Paulo concorda. “A gente até brinca que nunca poderemos sair com ela usando branco”, afirma. “Não é errado ter dúvidas, mas é fundamental perguntar educadamente e não apenas subentender algo e ser invasivo”, opina ele, lembrando de quando se hospedaram em um hotel e encontraram duas camas de solteiro no quarto. A infantilização também leva pessoas conhecidas e desconhecidos a questionarem se os noivos mantêm relações sexuais. “Quem perguntaria isso a outro casal?”, indigna-se o rapaz.
Na via oposta, casais nessa configuração também são tidos como “exemplo de superação”. “Estávamos apenas jantando quando um restaurante inteiro parou para nos aplaudir”, relembra a bancária. “Nosso primeiro encontro foi via aplicativo de relacionamento. Na volta, rachamos uma corrida. O motorista se emocionou e começou a dizer coisas como: ‘isso que é exemplo de amor verdadeiro’. Bem, a gente mal se conhecia.”, conta.
Relação de parceria
O analista de sistemas Thiago Magalhães e a professora Raquel Fernandes se conheceram há 10 anos por intermédio de uma amiga em comum, que buscava um software de acessibilidade com o qual ele trabalhava. Hoje, casados e pais de um filho de três anos, eles lembram poucas situações em que foram tratados como amigos e familiares por terceiros. Isso porque Thiago é deficiente visual. “Ocorria principalmente no início de namoro”, diz.

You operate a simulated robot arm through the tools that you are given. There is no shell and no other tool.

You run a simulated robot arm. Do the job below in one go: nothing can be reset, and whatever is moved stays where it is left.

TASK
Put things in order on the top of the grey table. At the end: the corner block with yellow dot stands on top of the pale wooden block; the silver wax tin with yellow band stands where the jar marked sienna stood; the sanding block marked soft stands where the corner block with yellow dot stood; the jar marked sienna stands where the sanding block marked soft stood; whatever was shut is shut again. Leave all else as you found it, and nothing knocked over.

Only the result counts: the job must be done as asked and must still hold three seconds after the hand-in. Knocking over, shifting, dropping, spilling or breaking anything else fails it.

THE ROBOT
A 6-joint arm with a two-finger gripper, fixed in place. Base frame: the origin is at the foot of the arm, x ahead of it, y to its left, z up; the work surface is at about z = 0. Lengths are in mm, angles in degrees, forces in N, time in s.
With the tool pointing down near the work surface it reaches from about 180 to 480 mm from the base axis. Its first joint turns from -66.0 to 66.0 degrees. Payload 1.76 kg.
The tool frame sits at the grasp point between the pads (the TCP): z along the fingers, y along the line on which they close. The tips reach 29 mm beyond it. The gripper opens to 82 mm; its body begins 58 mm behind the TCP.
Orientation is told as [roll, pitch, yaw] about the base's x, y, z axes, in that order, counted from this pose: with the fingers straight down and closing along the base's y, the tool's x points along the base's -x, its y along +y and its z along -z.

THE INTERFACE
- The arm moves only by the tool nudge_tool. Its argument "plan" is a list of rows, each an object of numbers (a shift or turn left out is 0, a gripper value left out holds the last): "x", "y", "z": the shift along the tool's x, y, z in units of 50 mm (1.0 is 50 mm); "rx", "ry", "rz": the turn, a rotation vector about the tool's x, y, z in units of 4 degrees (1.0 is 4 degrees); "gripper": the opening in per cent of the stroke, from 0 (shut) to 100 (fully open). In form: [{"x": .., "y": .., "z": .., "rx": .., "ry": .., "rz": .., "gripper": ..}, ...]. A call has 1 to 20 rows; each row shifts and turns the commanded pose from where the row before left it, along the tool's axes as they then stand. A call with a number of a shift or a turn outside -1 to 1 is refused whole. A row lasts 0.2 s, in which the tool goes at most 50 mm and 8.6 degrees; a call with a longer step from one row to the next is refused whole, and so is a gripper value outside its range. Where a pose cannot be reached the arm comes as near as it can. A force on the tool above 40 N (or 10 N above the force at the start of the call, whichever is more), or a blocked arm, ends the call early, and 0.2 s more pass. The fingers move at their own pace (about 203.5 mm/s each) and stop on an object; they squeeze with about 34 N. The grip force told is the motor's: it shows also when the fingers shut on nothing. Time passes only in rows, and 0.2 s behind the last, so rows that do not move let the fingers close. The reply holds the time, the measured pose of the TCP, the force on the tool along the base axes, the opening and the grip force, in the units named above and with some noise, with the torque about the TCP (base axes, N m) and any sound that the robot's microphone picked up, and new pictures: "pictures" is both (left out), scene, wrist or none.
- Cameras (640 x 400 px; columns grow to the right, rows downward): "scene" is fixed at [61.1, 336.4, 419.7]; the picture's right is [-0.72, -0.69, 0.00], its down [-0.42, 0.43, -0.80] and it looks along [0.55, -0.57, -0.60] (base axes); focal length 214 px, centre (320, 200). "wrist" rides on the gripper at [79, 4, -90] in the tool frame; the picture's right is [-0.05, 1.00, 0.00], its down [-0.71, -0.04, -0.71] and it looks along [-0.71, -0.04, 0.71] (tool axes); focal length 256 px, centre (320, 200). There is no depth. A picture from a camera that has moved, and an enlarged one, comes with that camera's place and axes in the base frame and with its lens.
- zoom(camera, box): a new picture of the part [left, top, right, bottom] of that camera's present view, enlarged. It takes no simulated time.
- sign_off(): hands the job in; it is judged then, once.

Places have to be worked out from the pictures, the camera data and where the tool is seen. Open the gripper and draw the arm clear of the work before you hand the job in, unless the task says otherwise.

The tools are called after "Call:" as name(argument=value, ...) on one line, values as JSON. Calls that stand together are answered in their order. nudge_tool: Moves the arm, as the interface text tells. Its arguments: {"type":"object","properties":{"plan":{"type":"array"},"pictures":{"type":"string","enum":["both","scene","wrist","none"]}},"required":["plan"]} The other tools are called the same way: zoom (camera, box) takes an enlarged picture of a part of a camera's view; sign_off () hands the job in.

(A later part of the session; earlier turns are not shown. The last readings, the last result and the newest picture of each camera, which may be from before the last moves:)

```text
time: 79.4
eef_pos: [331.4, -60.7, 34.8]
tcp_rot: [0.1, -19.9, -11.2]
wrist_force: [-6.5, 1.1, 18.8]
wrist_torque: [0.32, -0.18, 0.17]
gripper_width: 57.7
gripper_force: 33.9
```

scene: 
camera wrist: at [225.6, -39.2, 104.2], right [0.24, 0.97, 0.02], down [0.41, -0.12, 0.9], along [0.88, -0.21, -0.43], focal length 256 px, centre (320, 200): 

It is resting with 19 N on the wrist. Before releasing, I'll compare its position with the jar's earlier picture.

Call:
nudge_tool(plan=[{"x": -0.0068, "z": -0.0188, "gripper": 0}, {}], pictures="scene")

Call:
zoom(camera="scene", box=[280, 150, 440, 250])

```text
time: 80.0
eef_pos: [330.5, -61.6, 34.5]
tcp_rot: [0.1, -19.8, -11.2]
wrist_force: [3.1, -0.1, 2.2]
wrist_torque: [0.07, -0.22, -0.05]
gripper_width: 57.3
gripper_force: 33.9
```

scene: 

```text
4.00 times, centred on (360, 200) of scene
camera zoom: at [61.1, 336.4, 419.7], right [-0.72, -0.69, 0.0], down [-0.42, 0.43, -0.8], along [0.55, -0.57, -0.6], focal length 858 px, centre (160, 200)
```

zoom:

O mais recorrente, porém, é ele ser ignorado na hora de fazer o pedido em restaurante. “Os garçons sempre se dirigem a Raquel e esperam que ela o faça por mim”, relata. Para o analista, falta o entendimento de que, como qualquer casal, aquele composto por pessoa com deficiência também tem uma relação de parceria.“A Raquel provavelmente vê em mim outras deficiências que afetam mais nossa relação do que a visual. Como ela também tem as dela. O que acontece é que a gente se apoia e caminha junto”, ressalta.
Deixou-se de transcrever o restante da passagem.